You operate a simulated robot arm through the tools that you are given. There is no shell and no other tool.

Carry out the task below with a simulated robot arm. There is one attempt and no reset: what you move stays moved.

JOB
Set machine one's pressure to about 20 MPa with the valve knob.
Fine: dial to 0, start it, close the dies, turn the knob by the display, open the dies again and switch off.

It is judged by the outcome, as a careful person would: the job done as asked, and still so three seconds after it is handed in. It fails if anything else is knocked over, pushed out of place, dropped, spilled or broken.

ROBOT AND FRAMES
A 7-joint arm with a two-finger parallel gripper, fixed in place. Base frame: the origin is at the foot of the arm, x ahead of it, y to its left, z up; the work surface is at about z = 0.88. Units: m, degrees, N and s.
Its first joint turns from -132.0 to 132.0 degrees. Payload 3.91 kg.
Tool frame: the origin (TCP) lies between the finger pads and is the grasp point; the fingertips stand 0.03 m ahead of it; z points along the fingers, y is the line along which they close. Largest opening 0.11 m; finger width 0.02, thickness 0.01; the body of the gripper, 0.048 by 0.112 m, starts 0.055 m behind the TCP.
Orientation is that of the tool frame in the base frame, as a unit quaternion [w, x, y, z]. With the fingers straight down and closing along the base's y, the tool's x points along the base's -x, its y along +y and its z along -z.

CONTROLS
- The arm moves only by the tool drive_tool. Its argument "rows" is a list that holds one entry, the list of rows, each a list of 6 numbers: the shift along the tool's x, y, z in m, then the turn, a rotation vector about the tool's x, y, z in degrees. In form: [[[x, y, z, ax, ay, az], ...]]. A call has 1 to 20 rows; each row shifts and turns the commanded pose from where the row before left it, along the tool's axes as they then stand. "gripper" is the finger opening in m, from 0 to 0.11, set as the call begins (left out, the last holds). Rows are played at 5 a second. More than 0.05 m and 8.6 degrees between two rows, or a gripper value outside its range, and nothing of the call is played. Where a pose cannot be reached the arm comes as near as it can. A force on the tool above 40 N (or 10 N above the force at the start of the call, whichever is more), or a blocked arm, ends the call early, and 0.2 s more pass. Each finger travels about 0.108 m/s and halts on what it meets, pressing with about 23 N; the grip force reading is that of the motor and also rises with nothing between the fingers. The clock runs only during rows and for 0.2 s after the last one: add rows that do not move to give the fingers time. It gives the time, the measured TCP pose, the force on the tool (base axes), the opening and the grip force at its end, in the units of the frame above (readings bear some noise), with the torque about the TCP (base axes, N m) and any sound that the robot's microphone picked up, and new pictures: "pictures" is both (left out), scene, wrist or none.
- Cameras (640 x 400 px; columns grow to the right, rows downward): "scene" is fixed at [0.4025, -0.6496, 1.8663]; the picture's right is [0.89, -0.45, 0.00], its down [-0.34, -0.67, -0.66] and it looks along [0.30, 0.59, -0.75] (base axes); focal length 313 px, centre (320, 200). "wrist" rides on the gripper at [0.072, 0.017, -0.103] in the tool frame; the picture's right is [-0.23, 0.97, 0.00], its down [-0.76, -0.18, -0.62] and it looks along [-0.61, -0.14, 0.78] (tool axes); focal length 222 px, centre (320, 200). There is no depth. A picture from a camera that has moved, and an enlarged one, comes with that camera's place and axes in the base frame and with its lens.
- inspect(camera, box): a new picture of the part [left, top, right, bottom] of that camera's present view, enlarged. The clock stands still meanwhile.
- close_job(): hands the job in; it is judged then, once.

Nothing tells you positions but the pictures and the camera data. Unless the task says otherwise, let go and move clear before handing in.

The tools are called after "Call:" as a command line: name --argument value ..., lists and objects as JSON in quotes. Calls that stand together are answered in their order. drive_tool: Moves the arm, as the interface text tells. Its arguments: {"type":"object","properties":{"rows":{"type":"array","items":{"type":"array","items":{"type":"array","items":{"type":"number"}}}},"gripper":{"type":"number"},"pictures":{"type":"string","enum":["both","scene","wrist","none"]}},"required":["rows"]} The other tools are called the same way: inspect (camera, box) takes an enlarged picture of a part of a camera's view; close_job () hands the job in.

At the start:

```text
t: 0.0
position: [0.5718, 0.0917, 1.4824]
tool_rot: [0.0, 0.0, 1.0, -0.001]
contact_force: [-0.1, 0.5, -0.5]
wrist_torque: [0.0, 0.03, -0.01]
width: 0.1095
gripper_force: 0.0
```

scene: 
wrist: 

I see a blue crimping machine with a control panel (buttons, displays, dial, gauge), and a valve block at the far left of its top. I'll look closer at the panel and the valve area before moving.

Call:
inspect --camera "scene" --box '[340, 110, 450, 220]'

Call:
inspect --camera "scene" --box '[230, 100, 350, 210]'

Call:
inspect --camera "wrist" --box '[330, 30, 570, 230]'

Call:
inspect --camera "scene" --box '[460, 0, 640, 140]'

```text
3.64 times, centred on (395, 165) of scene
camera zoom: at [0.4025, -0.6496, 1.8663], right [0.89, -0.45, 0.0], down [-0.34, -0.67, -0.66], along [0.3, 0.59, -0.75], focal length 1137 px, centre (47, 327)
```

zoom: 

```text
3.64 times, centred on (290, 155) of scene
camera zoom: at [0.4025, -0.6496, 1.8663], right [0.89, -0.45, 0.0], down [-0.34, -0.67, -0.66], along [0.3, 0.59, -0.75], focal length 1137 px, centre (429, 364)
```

#####

# STATED PROBLEM
Write out the material exactly as given.

# FINISHED EXERCISE
You operate a simulated robot arm through the tools that you are given. There is no shell and no other tool.

Carry out the task below with a simulated robot arm. There is one attempt and no reset: what you move stays moved.

JOB
Set machine one's pressure to about 20 MPa with the valve knob.
Fine: dial to 0, start it, close the dies, turn the knob by the display, open the dies again and switch off.

It is judged by the outcome, as a careful person would: the job done as asked, and still so three seconds after it is handed in. It fails if anything else is knocked over, pushed out of place, dropped, spilled or broken.

ROBOT AND FRAMES
A 7-joint arm with a two-finger parallel gripper, fixed in place. Base frame: the origin is at the foot of the arm, x ahead of it, y to its left, z up; the work surface is at about z = 0.88. Units: m, degrees, N and s.
Its first joint turns from -132.0 to 132.0 degrees. Payload 3.91 kg.
Tool frame: the origin (TCP) lies between the finger pads and is the grasp point; the fingertips stand 0.03 m ahead of it; z points along the fingers, y is the line along which they close. Largest opening 0.11 m; finger width 0.02, thickness 0.01; the body of the gripper, 0.048 by 0.112 m, starts 0.055 m behind the TCP.
Orientation is that of the tool frame in the base frame, as a unit quaternion [w, x, y, z]. With the fingers straight down and closing along the base's y, the tool's x points along the base's -x, its y along +y and its z along -z.

CONTROLS
- The arm moves only by the tool drive_tool. Its argument "rows" is a list that holds one entry, the list of rows, each a list of 6 numbers: the shift along the tool's x, y, z in m, then the turn, a rotation vector about the tool's x, y, z in degrees. In form: [[[x, y, z, ax, ay, az], ...]]. A call has 1 to 20 rows; each row shifts and turns the commanded pose from where the row before left it, along the tool's axes as they then stand. "gripper" is the finger opening in m, from 0 to 0.11, set as the call begins (left out, the last holds). Rows are played at 5 a second. More than 0.05 m and 8.6 degrees between two rows, or a gripper value outside its range, and nothing of the call is played. Where a pose cannot be reached the arm comes as near as it can. A force on the tool above 40 N (or 10 N above the force at the start of the call, whichever is more), or a blocked arm, ends the call early, and 0.2 s more pass. Each finger travels about 0.108 m/s and halts on what it meets, pressing with about 23 N; the grip force reading is that of the motor and also rises with nothing between the fingers. The clock runs only during rows and for 0.2 s after the last one: add rows that do not move to give the fingers time. It gives the time, the measured TCP pose, the force on the tool (base axes), the opening and the grip force at its end, in the units of the frame above (readings bear some noise), with the torque about the TCP (base axes, N m) and any sound that the robot's microphone picked up, and new pictures: "pictures" is both (left out), scene, wrist or none.
- Cameras (640 x 400 px; columns grow to the right, rows downward): "scene" is fixed at [0.4025, -0.6496, 1.8663]; the picture's right is [0.89, -0.45, 0.00], its down [-0.34, -0.67, -0.66] and it looks along [0.30, 0.59, -0.75] (base axes); focal length 313 px, centre (320, 200). "wrist" rides on the gripper at [0.072, 0.017, -0.103] in the tool frame; the picture's right is [-0.23, 0.97, 0.00], its down [-0.76, -0.18, -0.62] and it looks along [-0.61, -0.14, 0.78] (tool axes); focal length 222 px, centre (320, 200). There is no depth. A picture from a camera that has moved, and an enlarged one, comes with that camera's place and axes in the base frame and with its lens.
- inspect(camera, box): a new picture of the part [left, top, right, bottom] of that camera's present view, enlarged. The clock stands still meanwhile.
- close_job(): hands the job in; it is judged then, once.

Nothing tells you positions but the pictures and the camera data. Unless the task says otherwise, let go and move clear before handing in.

The tools are called after "Call:" as a command line: name --argument value ..., lists and objects as JSON in quotes. Calls that stand together are answered in their order. drive_tool: Moves the arm, as the interface text tells. Its arguments: {"type":"object","properties":{"rows":{"type":"array","items":{"type":"array","items":{"type":"array","items":{"type":"number"}}}},"gripper":{"type":"number"},"pictures":{"type":"string","enum":["both","scene","wrist","none"]}},"required":["rows"]} The other tools are called the same way: inspect (camera, box) takes an enlarged picture of a part of a camera's view; close_job () hands the job in.

At the start:

```text
t: 0.0
position: [0.5718, 0.0917, 1.4824]
tool_rot: [0.0, 0.0, 1.0, -0.001]
contact_force: [-0.1, 0.5, -0.5]
wrist_torque: [0.0, 0.03, -0.01]
width: 0.1095
gripper_force: 0.0
```

scene: 
wrist: 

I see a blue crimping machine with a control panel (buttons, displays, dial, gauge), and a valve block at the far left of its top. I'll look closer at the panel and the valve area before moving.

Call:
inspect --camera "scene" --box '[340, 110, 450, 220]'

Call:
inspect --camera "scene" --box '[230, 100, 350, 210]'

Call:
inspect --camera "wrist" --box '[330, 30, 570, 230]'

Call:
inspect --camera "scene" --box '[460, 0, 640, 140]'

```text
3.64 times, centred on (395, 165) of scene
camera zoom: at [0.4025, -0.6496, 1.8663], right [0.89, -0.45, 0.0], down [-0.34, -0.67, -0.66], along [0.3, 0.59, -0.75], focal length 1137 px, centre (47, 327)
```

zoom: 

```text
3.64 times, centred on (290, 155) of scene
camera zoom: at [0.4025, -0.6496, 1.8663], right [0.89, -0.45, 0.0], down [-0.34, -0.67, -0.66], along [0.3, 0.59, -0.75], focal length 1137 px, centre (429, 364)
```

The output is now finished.